• [Text block]:

Frierson's crocodile tears underscore what we
already know about their stunning hypocrisy: Republicans do not want to fully support Mississippi's education system. They are pulling out all the stops to deflect from their
own failures on public education. Frierson and the leadership team of Speaker Philip Gunn (R-Clinton) can try to change the subject all they want, but the fact is well known that you can either be a Republican or support public education - but you cannot do both.
1 comment:
I think I'd change your tag line to be "You can either be a Republican or fund government agencies to do their job - but you cannot do both."

• [Records provided]:
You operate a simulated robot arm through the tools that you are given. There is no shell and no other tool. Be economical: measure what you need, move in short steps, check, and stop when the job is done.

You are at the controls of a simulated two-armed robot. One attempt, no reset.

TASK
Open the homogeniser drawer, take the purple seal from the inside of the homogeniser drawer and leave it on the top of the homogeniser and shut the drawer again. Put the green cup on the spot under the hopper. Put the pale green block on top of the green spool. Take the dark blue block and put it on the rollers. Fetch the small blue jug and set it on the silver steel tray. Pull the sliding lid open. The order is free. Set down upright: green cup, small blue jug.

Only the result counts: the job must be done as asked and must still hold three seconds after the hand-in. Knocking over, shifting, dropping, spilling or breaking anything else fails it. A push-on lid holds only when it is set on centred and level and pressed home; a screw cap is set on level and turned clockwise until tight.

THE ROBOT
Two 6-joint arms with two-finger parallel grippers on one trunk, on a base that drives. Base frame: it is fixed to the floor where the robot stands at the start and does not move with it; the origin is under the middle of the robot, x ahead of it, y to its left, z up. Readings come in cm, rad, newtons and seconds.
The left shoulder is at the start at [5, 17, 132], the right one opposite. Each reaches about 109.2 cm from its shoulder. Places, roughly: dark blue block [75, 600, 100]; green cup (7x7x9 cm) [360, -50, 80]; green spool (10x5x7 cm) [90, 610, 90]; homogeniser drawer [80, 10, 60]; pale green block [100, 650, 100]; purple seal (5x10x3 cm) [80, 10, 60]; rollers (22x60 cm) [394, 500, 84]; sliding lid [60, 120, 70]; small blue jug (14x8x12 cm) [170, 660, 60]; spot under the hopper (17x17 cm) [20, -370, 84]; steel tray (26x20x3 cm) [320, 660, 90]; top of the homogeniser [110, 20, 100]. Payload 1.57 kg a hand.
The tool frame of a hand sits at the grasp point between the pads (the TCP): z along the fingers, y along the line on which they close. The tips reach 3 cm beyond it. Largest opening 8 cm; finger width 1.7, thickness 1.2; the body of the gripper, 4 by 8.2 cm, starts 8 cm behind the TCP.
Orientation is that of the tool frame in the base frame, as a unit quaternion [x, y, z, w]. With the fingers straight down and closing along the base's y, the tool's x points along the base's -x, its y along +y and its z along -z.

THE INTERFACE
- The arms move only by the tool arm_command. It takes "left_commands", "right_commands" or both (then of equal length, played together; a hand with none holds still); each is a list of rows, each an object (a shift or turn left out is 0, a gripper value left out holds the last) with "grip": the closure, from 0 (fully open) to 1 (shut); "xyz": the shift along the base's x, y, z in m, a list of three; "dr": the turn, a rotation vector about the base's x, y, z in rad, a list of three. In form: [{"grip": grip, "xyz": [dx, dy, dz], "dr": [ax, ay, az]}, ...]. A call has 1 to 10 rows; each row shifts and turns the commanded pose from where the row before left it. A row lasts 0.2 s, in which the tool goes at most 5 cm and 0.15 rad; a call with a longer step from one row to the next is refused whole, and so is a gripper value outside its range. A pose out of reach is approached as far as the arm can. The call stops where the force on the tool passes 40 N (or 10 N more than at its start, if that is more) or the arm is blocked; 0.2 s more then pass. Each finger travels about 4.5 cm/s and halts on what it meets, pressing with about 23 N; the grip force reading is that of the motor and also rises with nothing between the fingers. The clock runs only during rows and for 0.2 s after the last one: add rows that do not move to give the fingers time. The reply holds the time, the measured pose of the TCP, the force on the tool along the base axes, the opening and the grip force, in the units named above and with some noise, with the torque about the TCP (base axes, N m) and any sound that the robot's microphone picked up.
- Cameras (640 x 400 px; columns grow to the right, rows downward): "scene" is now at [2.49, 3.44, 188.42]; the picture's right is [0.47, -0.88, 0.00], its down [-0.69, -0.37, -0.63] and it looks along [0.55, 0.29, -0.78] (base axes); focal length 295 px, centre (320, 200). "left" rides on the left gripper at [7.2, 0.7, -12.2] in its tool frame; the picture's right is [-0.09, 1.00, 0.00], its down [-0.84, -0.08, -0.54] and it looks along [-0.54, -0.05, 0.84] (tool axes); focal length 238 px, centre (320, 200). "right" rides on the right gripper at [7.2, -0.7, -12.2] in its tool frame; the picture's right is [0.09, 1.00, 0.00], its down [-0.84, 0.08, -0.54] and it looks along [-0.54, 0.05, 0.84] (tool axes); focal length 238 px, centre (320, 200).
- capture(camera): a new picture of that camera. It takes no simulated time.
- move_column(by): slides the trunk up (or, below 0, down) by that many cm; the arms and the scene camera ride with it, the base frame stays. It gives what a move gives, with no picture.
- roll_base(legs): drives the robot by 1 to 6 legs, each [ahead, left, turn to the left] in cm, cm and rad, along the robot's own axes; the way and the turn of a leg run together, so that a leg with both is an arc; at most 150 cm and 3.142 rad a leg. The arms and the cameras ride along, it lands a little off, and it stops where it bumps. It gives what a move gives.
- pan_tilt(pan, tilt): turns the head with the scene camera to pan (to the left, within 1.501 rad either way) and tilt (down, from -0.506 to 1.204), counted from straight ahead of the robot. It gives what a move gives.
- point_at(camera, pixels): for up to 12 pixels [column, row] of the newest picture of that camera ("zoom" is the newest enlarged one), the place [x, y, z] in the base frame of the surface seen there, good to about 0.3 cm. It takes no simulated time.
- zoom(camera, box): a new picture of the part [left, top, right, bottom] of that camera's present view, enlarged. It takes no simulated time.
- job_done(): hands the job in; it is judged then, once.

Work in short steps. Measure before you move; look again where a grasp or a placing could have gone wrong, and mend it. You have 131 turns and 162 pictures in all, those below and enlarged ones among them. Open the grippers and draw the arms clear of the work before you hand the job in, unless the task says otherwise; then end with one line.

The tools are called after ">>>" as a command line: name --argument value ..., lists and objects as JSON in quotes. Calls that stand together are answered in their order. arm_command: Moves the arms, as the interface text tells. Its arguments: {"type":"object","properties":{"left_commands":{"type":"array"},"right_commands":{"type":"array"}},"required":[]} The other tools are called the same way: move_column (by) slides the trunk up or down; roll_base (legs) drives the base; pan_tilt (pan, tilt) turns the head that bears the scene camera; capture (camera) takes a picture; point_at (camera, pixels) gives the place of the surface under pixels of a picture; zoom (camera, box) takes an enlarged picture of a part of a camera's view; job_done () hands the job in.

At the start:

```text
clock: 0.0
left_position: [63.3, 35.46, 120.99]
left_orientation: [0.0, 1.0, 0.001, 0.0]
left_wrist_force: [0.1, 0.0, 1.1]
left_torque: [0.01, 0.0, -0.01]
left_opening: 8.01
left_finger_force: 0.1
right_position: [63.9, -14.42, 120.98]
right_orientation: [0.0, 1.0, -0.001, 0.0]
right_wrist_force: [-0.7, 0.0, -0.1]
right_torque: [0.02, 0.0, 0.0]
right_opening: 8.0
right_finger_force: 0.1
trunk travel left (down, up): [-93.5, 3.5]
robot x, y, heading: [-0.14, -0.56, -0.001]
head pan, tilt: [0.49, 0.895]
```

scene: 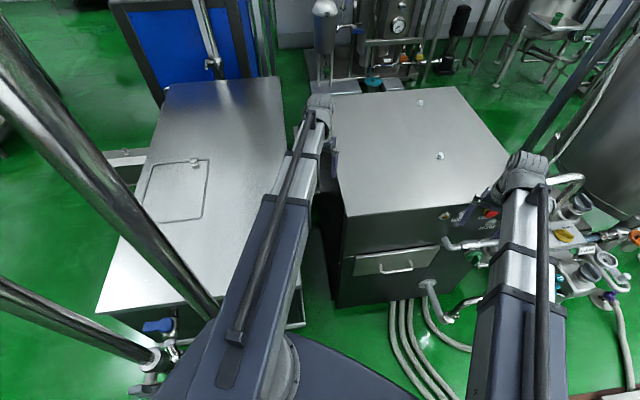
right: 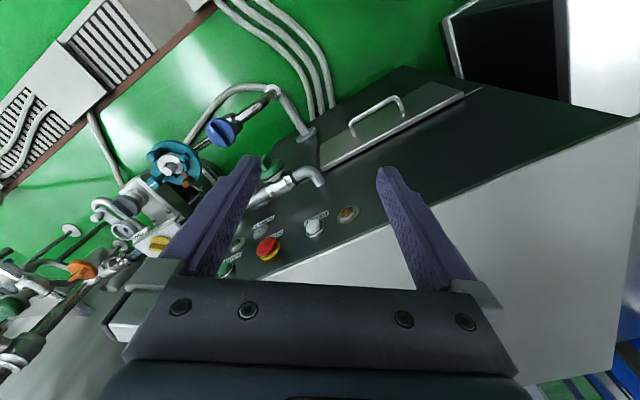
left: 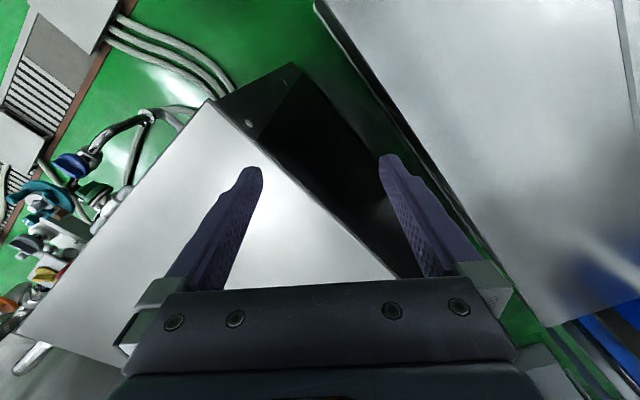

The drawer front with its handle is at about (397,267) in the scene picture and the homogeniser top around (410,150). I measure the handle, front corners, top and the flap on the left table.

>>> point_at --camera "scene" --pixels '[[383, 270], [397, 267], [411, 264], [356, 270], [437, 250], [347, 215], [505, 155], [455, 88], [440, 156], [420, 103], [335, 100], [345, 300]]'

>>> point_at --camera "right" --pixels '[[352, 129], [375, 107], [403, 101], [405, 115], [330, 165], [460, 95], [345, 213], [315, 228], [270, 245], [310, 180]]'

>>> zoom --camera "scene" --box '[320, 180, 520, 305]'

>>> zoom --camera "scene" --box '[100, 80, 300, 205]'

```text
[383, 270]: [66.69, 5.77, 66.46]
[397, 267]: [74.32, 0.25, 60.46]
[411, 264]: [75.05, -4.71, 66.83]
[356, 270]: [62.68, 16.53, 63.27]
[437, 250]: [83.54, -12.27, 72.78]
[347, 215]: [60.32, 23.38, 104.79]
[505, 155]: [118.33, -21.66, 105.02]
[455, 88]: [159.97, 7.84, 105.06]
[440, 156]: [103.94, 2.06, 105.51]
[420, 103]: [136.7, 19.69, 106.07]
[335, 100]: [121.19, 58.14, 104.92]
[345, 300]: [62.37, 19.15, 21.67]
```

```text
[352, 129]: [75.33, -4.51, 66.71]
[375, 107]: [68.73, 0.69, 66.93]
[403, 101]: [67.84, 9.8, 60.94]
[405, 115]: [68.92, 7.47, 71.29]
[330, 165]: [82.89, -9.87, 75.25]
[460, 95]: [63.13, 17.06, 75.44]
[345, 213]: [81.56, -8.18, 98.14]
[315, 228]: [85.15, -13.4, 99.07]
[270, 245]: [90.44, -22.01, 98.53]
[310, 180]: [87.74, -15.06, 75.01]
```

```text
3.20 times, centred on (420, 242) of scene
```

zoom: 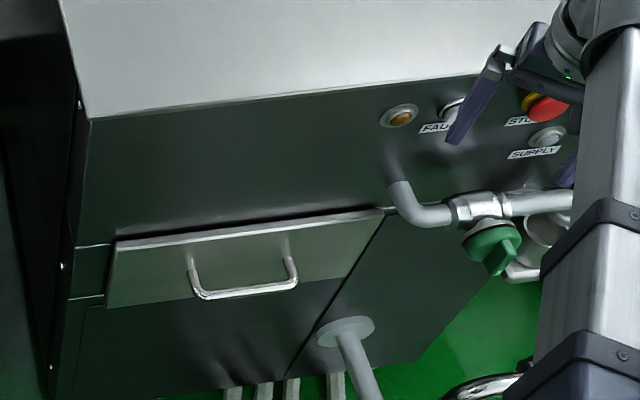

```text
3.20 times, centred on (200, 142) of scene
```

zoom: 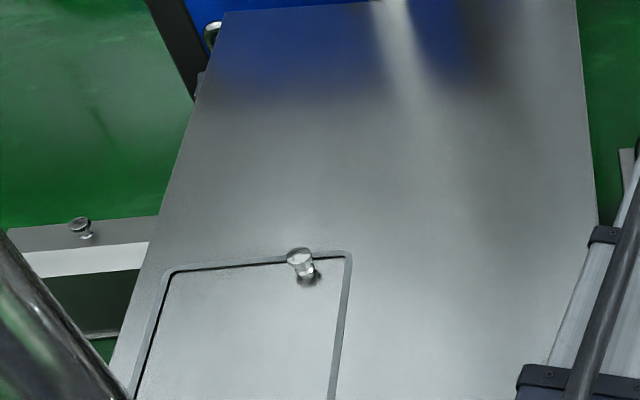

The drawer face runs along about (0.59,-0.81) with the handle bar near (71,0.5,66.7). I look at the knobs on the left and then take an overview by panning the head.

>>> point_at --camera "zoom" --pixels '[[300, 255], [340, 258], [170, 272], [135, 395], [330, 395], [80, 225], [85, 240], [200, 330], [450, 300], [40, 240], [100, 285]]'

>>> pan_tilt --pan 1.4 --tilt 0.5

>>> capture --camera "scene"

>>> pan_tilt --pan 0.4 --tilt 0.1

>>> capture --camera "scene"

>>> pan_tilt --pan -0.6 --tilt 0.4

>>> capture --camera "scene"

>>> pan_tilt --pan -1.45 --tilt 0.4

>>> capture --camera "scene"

---

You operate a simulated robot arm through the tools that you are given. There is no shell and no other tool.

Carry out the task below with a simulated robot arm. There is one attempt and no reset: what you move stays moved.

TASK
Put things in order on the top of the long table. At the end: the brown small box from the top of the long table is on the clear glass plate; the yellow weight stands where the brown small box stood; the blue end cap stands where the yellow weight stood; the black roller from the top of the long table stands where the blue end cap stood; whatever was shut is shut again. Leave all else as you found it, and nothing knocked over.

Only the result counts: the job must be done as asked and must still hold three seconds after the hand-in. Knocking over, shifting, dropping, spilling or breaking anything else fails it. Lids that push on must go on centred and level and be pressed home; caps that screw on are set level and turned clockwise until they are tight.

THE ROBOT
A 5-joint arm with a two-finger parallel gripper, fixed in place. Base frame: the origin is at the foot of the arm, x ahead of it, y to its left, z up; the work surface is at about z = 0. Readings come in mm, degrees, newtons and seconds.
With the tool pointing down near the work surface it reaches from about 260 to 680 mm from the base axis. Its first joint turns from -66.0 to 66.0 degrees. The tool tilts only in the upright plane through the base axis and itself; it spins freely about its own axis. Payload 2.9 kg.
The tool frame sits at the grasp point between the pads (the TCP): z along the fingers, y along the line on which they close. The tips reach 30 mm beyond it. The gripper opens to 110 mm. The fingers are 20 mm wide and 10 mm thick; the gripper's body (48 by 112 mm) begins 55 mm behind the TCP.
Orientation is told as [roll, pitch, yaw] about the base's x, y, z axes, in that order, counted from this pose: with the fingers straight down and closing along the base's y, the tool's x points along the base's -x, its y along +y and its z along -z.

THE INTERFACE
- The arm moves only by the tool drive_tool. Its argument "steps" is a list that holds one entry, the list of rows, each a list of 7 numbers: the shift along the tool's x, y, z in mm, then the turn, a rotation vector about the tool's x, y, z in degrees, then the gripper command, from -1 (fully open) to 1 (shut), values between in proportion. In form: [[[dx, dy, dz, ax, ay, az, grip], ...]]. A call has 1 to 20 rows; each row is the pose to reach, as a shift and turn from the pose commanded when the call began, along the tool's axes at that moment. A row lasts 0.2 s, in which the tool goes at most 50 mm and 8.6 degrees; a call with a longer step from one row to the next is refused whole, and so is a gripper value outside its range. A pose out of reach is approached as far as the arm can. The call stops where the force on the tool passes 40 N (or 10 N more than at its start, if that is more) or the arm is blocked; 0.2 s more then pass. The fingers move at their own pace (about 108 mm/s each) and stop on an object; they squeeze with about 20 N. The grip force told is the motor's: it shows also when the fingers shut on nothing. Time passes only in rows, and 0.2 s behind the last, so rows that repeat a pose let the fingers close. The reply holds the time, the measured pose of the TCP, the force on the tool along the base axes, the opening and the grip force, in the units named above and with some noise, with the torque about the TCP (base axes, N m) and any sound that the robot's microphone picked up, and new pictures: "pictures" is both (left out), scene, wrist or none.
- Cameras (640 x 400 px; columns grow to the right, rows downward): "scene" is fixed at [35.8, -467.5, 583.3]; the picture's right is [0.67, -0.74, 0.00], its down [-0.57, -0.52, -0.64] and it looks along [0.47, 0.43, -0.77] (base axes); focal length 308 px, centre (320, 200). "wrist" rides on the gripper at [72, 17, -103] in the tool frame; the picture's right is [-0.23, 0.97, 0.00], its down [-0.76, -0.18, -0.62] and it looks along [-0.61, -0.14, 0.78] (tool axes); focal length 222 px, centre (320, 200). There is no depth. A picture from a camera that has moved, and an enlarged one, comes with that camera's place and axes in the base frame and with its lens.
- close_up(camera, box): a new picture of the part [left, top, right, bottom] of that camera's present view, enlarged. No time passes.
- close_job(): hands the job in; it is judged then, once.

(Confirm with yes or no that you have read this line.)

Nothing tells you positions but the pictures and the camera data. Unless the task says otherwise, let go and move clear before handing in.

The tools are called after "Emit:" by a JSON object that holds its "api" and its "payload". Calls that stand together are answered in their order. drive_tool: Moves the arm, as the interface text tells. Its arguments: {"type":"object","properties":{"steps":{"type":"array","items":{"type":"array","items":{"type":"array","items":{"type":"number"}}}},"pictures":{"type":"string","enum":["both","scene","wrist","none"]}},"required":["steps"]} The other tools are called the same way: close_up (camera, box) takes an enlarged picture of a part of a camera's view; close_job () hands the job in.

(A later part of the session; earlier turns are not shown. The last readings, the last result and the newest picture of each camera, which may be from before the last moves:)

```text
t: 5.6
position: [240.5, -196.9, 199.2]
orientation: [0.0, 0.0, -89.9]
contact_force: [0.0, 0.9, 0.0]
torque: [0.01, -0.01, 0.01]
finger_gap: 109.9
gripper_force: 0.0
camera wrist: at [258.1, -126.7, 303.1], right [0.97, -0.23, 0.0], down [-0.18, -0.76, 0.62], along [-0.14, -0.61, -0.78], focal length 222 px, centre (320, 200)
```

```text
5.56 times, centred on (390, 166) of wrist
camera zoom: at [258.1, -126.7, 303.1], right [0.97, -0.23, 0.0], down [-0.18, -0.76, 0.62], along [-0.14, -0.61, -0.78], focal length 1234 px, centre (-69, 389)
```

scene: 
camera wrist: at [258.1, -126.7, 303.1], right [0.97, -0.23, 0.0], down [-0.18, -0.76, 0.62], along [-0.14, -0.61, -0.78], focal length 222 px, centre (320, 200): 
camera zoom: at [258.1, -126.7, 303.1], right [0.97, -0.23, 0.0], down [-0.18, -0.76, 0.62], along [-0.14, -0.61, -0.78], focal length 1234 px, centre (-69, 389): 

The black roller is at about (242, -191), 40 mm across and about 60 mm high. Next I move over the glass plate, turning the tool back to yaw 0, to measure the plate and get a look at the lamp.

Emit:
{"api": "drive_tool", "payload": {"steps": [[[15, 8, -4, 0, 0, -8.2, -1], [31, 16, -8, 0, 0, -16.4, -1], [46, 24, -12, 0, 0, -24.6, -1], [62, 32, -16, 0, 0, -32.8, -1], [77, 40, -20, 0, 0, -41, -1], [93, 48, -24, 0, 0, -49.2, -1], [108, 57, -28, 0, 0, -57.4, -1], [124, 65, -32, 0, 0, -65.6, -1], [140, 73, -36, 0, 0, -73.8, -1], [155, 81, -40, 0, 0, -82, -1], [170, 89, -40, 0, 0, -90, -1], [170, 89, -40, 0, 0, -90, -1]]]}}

• [Stated exercise 1]:
Set down the text block as it stands from "Frierson's crocodile tears" to "education - but you cannot do both.", and nothing more.
• [Stated exercise 2]:
Carry the text block on from its last sentence.

• [Written response 1]:
Frierson's crocodile tears underscore what we
already know about their stunning hypocrisy: Republicans do not want to fully support Mississippi's education system. They are pulling out all the stops to deflect from their
own failures on public education. Frierson and the leadership team of Speaker Philip Gunn (R-Clinton) can try to change the subject all they want, but the fact is well known that you can either be a Republican or support public education - but you cannot do both.

• [Written response 2]:
I don't think the legislature, governor or the people of this state realize just how close their government agencies are to total collapse. When you have as many state workers that are as underpaid, and close to retirement as MS has, you are on a knife's edge. When those senior workers quit, the people behind them are mostly VERY inexperience and incredibly underpaid. Every agency in order to maintain the years of budge cuts thrown at them, have done so by simply NOT hiring replacements to those that leave. They consolidate groups under one supervisor instead of promoting when a supervisory position comes open. Doing this means you DO NOT have anyone behind the current supervisors ready to step into leadership roles. New hires DO NOT STAY if they are competent, because they can almost double their pay elsewhere. Five years from now I fully expect to see story after story about how state government 'failed'. Why? Because you can't ask someone to be SEVERELY underpaid, while doing 3-4 jobs that they've never been trained to do. When it all falls apart it's going to be VERY expensive to fix.